> **Passage provided**

-- Begin --

Fallow Fields Bear Fruit: MGPP’s LAST MEADOW

last meadow drawing.jpg
Miguel Gutierrez and the Powerful People/LAST MEADOW
Posted by: Benjamin Ford Asriel
Know this: I’m biased. When I first encountered Miguel Gutierrez and the Powerful People, I was a college student and a comparative troglodyte. Seeing MGPP popped my dance-cherry and redefined my conception of art-making. Awash with post-performance awe and emotion, I wrote Miguel a love letter telling him that MGPP was vital and must continue. Tonight–6 years since my first Powerful performance–I watched the world premiere of Gutierrez’s LAST MEADOW, and I say it again: MGPP, your work is vital and I am honored to see it.


Yet, LAST MEADOW is challenging. Watching it, I struggle to find a safe perspective from which to view it; can I see it as physical theater? dance theater? a staged reading? live film? But LM consistently bucks genre: verbatim James Dean reënactments elide into Modern dance; an emotionally honest monologue reveals itself as premeditated meta-choreography; stylized theater exercises collapse (or explode) into non-fictive candor. I’m thwarted! What can I trust? What’s going on? What is this?!?
In her post, Ariel Frager contends that LAST MEADOW categorizes itself as Performance Art with a capital “P.” Each tag in her litany of performance-art signifiers–“industrial soundscape, wigs, cross dressing, simulated masturbation, simulated intercourse, repetition, witty monologues, innovative dance/movement”–does occur in LM, is an accurate descriptor (except for Neal Medlyn’s fantastic sound, which was more -track than -scape and anything but industrial), and seems to support her case for LM as cooler-than-thou performance art. Perhaps i’m letting my liberal heart bleed in response to the D.K. Row/Tim DuRoche populist vs. elitist debate, but this label-based interpretation falls short of the full picture.

-- End --

> **Information provided**
-- Begin --

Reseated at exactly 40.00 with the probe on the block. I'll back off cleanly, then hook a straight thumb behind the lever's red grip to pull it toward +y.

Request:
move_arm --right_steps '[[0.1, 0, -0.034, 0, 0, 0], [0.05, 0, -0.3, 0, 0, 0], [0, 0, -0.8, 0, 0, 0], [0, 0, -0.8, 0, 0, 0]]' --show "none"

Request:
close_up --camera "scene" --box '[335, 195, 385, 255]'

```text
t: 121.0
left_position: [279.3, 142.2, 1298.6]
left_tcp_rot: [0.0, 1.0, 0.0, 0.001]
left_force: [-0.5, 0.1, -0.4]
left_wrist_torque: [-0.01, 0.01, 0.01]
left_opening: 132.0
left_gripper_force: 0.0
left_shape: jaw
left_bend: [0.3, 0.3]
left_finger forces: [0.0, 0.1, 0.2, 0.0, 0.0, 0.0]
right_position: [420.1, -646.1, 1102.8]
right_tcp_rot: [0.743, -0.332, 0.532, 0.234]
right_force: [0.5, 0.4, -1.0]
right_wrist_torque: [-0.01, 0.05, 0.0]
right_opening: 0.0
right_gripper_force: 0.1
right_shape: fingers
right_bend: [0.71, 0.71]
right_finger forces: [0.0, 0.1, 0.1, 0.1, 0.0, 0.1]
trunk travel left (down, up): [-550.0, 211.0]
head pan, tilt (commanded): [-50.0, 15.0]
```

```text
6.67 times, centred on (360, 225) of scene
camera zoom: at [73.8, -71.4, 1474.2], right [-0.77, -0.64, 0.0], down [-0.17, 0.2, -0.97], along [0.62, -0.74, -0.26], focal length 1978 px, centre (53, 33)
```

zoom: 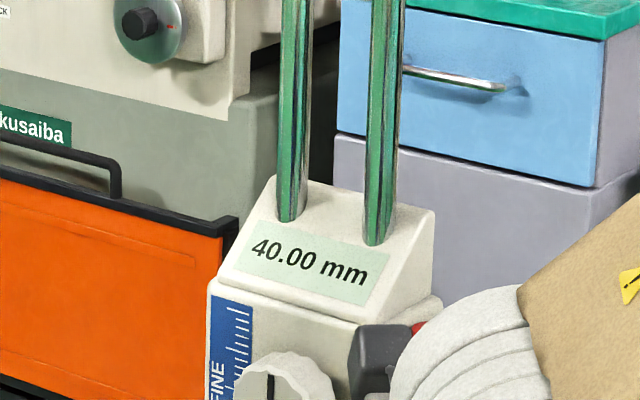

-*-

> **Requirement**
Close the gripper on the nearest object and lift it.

-- End --

> **Requirement**
Add the next paragraphs of the passage provided.

> **Answer for this exercise**
LAST MEADOW, despite all my mental gear-grinding, is dance. It’s choreography, and MG won’t let us forget it. In one memorable moment early on, the action stops abruptly and the performers, who have done little physically but speak and gesture, break into deep pliés, battements, and lunges. Tarek Halaby, in a full-circle skirt, shows off his stunning arabesque, à la Martha Graham. It’s as if Miguel is saying, “don’t forget, y’all, this is a MFing DANCE piece. You know i’m brain-smart. I know i’m brain-smart. But dance–this dance and every dance–is about BODIES.”
In an e-mail blast that Miguel sent out about the premier, he says this, “[In making LAST MEADOW] I thought about how people don’t get dance, and how great it is that there’s something in the world that people don’t ‘get.'” Last Meadow isn’t “gettable,” nor should it be. In between, underneath, and around all the meanings that can be expressed with words, labels, and categories, the dancers’ bodies are palimpsesting their own ur-meanings, desires, conditions, and directives (and all sorts of other connotations one can’t write). This is the language of Last Meadow–time, light, space, sound, relation, bombardment, landscape, breath, sweat, history, future, texture, reference, sex, and bodies–in other words, dance. Go, open your mind and your body, and see what these fantastic dancers have to say.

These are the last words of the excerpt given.